Short exercise — Restate the full listing word for word and leave the pictures out. Put each line that is not blank into a JSON list as a string.

+++++

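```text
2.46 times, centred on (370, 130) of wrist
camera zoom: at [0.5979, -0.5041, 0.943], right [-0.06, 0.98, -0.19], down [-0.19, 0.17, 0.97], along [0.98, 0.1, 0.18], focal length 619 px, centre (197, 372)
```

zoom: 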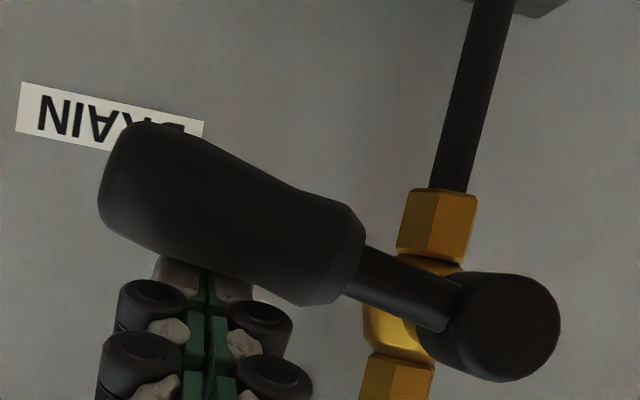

+++++

Exercise solution —
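[
  "```text",
  "2.46 times, centred on (370, 130) of wrist",
  "camera zoom: at [0.5979, -0.5041, 0.943], right [-0.06, 0.98, -0.19], down [-0.19, 0.17, 0.97], along [0.98, 0.1, 0.18], focal length 619 px, centre (197, 372)",
  "```",
  "zoom: "
]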